------ SUPPLIED INFORMATION

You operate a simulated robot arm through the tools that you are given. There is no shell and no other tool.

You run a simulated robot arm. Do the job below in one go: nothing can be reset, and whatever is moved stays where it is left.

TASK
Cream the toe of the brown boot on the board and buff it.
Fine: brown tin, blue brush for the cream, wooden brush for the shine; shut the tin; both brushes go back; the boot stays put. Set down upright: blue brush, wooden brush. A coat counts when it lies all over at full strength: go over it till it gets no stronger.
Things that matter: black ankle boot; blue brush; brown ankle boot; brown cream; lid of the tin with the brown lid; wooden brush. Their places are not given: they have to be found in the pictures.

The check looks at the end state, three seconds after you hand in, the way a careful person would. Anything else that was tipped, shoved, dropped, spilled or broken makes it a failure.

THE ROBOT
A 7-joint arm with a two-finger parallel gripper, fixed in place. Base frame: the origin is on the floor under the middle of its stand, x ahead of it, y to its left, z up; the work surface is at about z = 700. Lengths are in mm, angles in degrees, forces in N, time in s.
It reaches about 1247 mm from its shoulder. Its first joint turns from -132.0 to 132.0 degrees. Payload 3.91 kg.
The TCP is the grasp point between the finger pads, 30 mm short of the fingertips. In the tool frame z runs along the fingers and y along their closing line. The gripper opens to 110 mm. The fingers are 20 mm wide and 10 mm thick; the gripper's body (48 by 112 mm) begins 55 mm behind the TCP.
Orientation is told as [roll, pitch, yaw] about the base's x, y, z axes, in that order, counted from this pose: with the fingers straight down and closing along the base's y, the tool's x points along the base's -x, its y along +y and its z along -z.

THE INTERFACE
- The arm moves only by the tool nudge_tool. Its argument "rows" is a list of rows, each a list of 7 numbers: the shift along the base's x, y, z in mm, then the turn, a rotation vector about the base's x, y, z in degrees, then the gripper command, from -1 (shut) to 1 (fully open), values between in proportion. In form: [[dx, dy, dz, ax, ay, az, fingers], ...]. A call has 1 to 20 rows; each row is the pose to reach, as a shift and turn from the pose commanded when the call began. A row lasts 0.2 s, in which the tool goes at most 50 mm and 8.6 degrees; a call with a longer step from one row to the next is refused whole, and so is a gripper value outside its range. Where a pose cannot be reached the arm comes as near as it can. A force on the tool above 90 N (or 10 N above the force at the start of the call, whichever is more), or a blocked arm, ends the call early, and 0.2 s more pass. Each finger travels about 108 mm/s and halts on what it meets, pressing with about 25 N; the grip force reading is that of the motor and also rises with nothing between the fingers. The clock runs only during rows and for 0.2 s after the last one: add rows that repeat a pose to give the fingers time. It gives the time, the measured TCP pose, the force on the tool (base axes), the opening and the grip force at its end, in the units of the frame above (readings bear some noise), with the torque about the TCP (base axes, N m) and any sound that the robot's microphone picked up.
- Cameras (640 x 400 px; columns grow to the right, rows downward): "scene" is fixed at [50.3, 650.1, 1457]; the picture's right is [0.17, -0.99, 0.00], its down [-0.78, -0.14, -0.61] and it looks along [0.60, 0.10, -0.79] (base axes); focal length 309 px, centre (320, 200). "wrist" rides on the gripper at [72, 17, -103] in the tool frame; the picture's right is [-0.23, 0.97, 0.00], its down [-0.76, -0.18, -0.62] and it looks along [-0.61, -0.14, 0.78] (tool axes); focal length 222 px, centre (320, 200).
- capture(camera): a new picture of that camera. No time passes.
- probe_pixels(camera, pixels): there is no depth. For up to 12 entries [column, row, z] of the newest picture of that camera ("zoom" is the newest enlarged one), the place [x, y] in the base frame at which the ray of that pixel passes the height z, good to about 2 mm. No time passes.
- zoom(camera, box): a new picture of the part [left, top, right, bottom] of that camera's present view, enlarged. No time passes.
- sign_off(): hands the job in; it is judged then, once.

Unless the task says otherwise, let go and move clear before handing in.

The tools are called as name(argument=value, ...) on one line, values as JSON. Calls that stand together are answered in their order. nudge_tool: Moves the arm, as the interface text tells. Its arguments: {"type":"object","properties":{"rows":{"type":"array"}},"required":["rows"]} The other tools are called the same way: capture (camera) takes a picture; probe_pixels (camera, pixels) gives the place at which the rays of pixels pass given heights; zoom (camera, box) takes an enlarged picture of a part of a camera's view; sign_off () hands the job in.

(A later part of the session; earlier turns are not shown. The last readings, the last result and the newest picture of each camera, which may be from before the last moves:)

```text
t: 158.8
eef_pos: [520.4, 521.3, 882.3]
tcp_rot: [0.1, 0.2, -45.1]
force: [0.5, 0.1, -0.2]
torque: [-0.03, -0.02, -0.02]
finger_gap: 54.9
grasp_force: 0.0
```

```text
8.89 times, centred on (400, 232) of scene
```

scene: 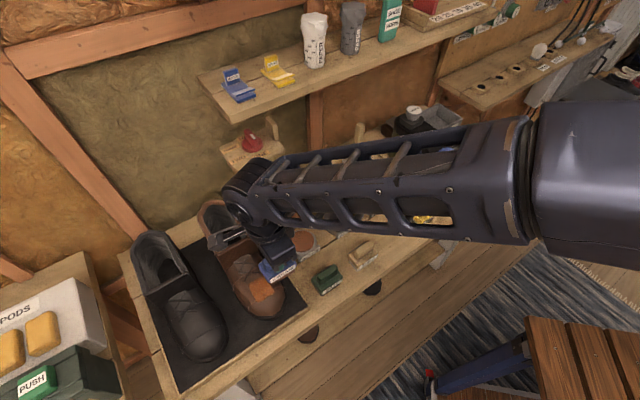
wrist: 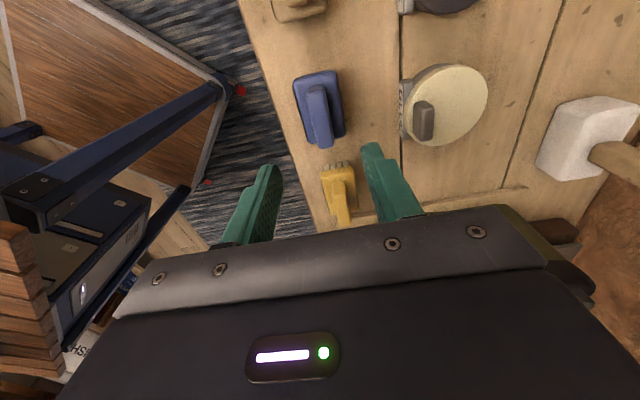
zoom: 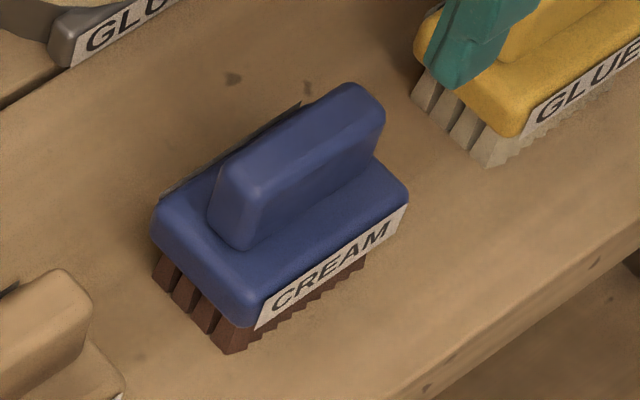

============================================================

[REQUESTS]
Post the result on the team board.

------------

[REQUESTS]
1. Pull out the sentences of the provided passage that run from "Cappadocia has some" through "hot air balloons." and give them unchanged.
2. Carry the provided passage on from its last sentence.

------ PROVIDED PASSAGE

9 Fascinating Things to Do in Cappadocia (and 3 not to bother with!)
Cappadocia has some of the most bizarre and unique, yet breath-taking landscapes, and because of this, hot air ballooning is wildly popular: I’m sure you’ve seen the iconic sunrise photos with the skies teeming with colourful hot air balloons.
While the balloons and sunrise photos really are stunning, there is also so much more to Cappadocia to be explored. Wander the narrow paths of an ancient underground city, hike through valleys with otherworldly rock formations, seek out tea shops in the most obscure locations, climb into abandoned cave churches with ancient yet vibrant artwork, discover historic castles carved out of volcanic rock.
Cappadocia is brimming with mysterious beauty and history; you’ll be standing in awe. It has to be one of our favourite destinations that we have explored thanks to its uniqueness and variety of different attractions. This guide gives you the top things to do in Cappadocia beyond the hot air balloons and typical social media tourism, as well as the things that are really not worth your time or money.
9 Fascinating Things to Do in Cappadocia (and 3 not to bother with!)

------------

[RESPONSE LIST]
1.
Cappadocia has some of the most bizarre and unique, yet breath-taking landscapes, and because of this, hot air ballooning is wildly popular: I’m sure you’ve seen the iconic sunrise photos with the skies teeming with colourful hot air balloons.

2.
History of Cappadocia and its Cave Structures
Cappadocia was a highly volcanic area millions of years ago. After volcanic eruptions left a layer of ash over the region, it solidified into soft volcanic rock known as tuff. Over time, general weathering and erosion took place and left the region with the bizarre, otherworldly rock formations that attract visitors far and wide.
Originally known as Hatti as far back as the Bronze Age, modern day Cappadocia was the homeland of the Hittite empire. When the Hittite empire dissolved in the 6th century BC, the region was then run by the Roman Empire. The population of Cappadocia were Greek speaking Christians, hence the Orthodox Christian paintings inside the cave churches throughout the region. To avoid persecution during wars and Ottoman rule, underground cities such as Derinkuyu were built to hide and protect the population.
In 1923, Turkey expelled its Christian population to Greece, leaving the underground cities, cave churches and dwellings in fairy chimneys abandoned and unknown.
Where to Base Yourself in Cappadocia
Goreme is the main spot where tourists stay. It is in a great location within walking distance to many valleys, museums and a bus ride away from the underground cities of Derinkuyu and Kaymakli. There are restaurants, shops, ATMs, a small bus station and tour agencies. Goreme is where we would recommend you stay.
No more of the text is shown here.